Ways to amass rep that positively impact the site.
There are plenty of vampiric strategies that one can employ. Those that overall don't make the site a better place to be. That don't make it a more effective place to get questions answered. I'll be talking about the ways that make the site work better.
I find that there are two general strategies to getting rep quickly:
Frequently visit "high-churn" tags
These are tags that get a lot of questions. Which means they quickly get a lot of answers. But the former means that, if you visit the site 20 times a day, odds are you will find a few questions that you can answer which have not yet been answered.
Naturally, this requires some significant expertise in high-churn fields, so that you can not simply quickly answer questions, but do so effectively. You can expect to get 2-4 upvotes on these questions, so you don't need more than 4-6 of them daily before you hit the cap. And it doesn't even matter if a couple of others slip in; as long as you're within the first 4 minutes of the question hitting the site, you stand a good chance of getting some upvotes.
Well, assuming your answer is correct.
Have significant expertise in a "low-churn" tag
Maybe this tag only gets 10 questions a day. Maybe only 4 regular contributors even check the tag, let alone know how to answer them.

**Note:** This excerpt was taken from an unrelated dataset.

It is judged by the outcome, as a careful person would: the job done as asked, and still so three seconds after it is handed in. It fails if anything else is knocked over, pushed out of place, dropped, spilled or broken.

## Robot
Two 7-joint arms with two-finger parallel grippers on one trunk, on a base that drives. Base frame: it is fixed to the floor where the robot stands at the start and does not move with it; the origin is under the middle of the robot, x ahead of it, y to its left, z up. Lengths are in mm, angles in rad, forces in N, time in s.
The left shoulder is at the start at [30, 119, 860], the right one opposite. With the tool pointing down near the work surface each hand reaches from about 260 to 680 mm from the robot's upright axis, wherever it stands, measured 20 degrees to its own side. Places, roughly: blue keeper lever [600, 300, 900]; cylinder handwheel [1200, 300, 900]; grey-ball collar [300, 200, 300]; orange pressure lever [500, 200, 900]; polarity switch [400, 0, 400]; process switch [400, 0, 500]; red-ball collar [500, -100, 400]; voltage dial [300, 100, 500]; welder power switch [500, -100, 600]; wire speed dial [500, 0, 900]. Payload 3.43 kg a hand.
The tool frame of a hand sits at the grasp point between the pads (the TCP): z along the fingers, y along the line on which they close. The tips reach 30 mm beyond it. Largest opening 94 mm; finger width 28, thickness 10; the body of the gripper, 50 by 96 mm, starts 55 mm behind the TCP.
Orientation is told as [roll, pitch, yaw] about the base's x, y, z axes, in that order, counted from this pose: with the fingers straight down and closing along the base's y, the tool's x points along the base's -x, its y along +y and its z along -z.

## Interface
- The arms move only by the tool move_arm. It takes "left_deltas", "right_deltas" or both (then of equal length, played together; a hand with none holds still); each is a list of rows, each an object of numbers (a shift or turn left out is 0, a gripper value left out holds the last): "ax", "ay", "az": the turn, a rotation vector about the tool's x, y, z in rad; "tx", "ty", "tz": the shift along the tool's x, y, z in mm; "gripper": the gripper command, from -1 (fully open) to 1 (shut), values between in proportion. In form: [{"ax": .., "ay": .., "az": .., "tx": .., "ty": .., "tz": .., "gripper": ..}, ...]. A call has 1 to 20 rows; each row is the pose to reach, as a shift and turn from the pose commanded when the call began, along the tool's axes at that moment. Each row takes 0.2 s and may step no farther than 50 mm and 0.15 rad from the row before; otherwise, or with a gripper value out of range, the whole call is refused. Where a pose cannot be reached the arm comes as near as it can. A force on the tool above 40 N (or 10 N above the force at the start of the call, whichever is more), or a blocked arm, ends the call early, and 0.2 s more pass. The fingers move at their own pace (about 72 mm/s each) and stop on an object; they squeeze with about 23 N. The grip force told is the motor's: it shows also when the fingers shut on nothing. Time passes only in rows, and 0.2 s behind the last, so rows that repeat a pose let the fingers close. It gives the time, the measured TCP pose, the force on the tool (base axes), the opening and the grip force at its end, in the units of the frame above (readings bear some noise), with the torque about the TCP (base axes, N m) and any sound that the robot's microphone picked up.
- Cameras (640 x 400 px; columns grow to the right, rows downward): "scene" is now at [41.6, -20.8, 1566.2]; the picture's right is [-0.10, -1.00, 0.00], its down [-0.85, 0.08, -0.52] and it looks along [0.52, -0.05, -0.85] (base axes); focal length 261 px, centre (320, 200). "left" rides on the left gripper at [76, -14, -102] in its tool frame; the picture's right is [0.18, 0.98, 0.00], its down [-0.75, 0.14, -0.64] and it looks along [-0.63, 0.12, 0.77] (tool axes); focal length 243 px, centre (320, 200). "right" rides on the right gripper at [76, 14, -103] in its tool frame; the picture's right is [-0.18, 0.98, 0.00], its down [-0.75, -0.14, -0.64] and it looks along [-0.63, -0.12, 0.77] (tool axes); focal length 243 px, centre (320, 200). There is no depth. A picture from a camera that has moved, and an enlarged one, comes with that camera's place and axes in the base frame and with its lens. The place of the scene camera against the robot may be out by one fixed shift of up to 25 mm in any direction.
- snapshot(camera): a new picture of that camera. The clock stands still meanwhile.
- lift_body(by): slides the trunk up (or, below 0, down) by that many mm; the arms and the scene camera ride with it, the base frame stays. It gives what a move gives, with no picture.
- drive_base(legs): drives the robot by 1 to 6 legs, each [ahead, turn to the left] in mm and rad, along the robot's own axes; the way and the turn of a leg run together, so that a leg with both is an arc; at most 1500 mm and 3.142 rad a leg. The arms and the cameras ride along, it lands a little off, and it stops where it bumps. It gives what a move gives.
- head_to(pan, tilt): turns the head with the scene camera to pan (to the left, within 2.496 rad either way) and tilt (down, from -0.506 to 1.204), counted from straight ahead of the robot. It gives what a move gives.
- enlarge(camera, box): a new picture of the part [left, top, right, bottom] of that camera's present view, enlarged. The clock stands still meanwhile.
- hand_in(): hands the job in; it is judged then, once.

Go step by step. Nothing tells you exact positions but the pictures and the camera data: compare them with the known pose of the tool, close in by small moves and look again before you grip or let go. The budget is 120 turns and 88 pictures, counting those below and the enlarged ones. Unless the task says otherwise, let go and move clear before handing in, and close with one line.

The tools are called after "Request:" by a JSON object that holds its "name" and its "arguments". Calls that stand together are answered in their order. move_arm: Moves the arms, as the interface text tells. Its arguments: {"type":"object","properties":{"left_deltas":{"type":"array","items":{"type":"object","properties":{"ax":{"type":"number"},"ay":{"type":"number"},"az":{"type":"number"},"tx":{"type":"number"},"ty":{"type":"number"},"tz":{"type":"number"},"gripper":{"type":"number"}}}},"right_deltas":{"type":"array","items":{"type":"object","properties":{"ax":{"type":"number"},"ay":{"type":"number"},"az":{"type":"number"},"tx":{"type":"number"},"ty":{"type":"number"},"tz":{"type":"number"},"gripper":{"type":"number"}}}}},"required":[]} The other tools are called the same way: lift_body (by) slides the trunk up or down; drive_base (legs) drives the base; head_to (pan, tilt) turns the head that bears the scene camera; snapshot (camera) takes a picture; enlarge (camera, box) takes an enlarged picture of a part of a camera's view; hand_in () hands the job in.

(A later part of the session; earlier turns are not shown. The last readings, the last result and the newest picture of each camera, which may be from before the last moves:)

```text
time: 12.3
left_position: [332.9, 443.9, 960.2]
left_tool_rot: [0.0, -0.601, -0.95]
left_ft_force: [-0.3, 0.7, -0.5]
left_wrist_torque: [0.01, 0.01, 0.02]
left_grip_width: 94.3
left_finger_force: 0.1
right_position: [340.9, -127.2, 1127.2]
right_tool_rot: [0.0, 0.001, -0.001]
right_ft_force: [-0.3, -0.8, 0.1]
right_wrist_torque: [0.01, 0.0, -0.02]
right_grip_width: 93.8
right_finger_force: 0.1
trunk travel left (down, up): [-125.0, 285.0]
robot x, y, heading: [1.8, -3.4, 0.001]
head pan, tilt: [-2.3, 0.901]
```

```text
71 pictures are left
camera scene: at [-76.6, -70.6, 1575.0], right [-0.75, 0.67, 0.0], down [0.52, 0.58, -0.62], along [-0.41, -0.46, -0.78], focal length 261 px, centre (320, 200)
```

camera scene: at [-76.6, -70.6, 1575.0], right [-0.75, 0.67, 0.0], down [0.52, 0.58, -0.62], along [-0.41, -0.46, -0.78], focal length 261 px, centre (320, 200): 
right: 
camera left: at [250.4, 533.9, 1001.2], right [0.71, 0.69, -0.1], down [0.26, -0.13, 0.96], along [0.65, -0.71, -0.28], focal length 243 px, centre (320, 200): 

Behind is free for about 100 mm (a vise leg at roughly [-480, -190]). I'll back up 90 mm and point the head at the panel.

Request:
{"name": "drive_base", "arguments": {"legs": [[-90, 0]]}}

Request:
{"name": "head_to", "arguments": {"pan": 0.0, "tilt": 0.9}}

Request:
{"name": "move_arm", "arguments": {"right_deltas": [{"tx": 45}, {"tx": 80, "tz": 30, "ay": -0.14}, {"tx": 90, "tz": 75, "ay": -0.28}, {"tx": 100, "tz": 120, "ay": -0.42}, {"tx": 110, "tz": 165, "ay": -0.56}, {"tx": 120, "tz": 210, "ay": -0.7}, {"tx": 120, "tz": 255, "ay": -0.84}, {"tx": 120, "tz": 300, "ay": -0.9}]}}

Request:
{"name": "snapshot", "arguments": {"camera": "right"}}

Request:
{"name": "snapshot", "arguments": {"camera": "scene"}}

Being able to serve the under-served parts of SO means that you don't have to visit very often, but it also means you get a lot more accepts, rather than just upvotes. So if you combine these two strategies, the 200 rep barrier becomes less important, since accepted answer rep doesn't count against it.
Indeed, if you happen to have a lot of various obscure knowledge, serving the under-served parts of SO can get you all the rep you need. Plus, you get to help people who might otherwise have not gotten help.
The downside here is that the low-churn tags are also more likely (by volume) to be from new posters who don't know what the accept button is, or don't even have the rep to upvote. However, those few regular contributors to those tags will likely hit you with an upvote when they see your answer.
Other Tactics
There are also other tactics that you can employ in your answer. One that I do as a matter of course that just so happens to fit in is to add useful advice while answering. You should know the general idioms around a particular knowledge base and preach them where possible.
For example, if you're answering a C++ question where someone is gratuitously using new
, add a suggestion to your answer that they use a stack variable. If they're talking about writing destructors, bring up the Rule of Three and smart pointers. Experienced C++ programmers will almost always upvote you for that, and you'll be helping someone find programming techniques that they may not have found otherwise.
Overkill is another tactic. If you can't be first, then by God be biggest. Go into massive detail. Lecture the person asking the question.
You can't overkill on most questions. But you don't have to. If you're in a high-churn tag, a good bit of overkill can earn you 100 rep easily. Overkill doesn't work so well in low-churn tags, since overkill relies on many people seeing the sheer massiveness of your answer.